Feedlots continue to have leverage. Packers paid up for cash cattle for a seventh consecutive week and last week’s average price likely topped the record from July 2024. Despite negative margins, packers have had to raise cash bids to entice feedlots to sell cattle. Feedlots remain well positioned, though packers have fresh contracted supplies available this week.
Cash hog index marks new seasonal low. The CME lean hog index is down another 87 cents to $83.12 as of Jan. 2, the fifth straight daily decline and below the December low, signaling a seasonal low has not yet been posted. February lean hog futures finished last Friday $2.345 below today’s cash quote.
— Agriculture markets Friday and for the week:
• Corn: March corn futures plunged 8 3/4 cents to $4.50 3/4 and settled near session lows. That marked a 3 1/4 cent loss on the week.

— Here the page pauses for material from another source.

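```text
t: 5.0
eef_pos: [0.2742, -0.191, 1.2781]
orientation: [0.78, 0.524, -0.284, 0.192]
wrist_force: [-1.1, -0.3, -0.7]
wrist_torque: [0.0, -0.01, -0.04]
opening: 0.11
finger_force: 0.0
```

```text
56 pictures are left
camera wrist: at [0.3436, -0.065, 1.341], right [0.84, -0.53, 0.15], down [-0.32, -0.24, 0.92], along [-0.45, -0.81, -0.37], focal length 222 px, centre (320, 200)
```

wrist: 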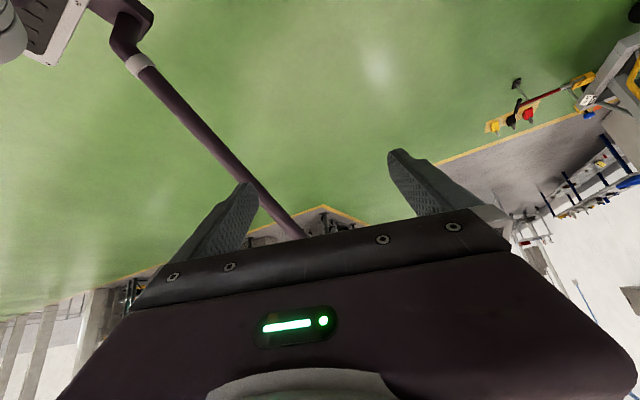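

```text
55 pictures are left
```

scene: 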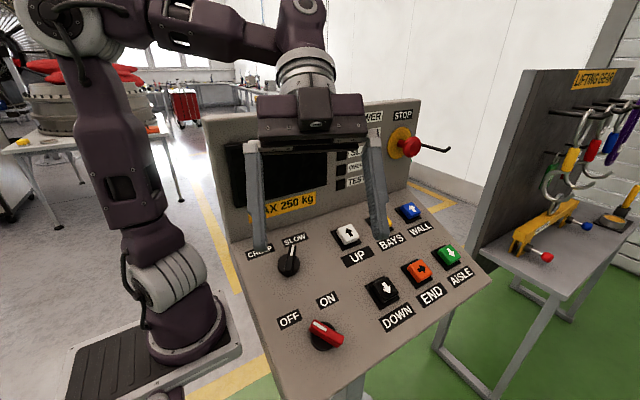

• Soy complex: March soybeans fell 20 1/4 to $9.91 3/4 and marked a 2-cent weekly loss. March soymeal plunged $11.30 to $308.60 and down $1.90 on the week. March soyoil closed down 34 points at 39.93 cents and down 7 points week-over-week.
• Wheat: March SRW wheat futures fell 16 1/2 cents to $4.29 1/4, nearer the daily low and set a contract low. For the week, March SRW dropped 17 1/4 cents. March HRW wheat lost 12 3/4 cents to $5.39, nearer the daily low and closed at a contract low close. On the week, March HRW fell 15 1/2 cents. March spring wheat futures fell 11 3/4 cents to $5.77 3/4 and marked a weekly loss of 17 1/2 cents.
• Cotton: March cotton fell 91 points to 67.66 cents and was down 123 points on the week.
• Cattle: February live cattle futures rose 45 cents to $194.05, nearer the daily low after hitting a 14-month high early on. For the week, February cattle rose $3.40. March feeder cattle futures lost $2.025 to $264.175 and nearer the daily low after hitting a contract high early on. On the week, March feeders rose $3.625.
• Hogs: Nearby February ended the day having slipped 37.5 cents to $80.775. That represented a weekly drop of $3.375.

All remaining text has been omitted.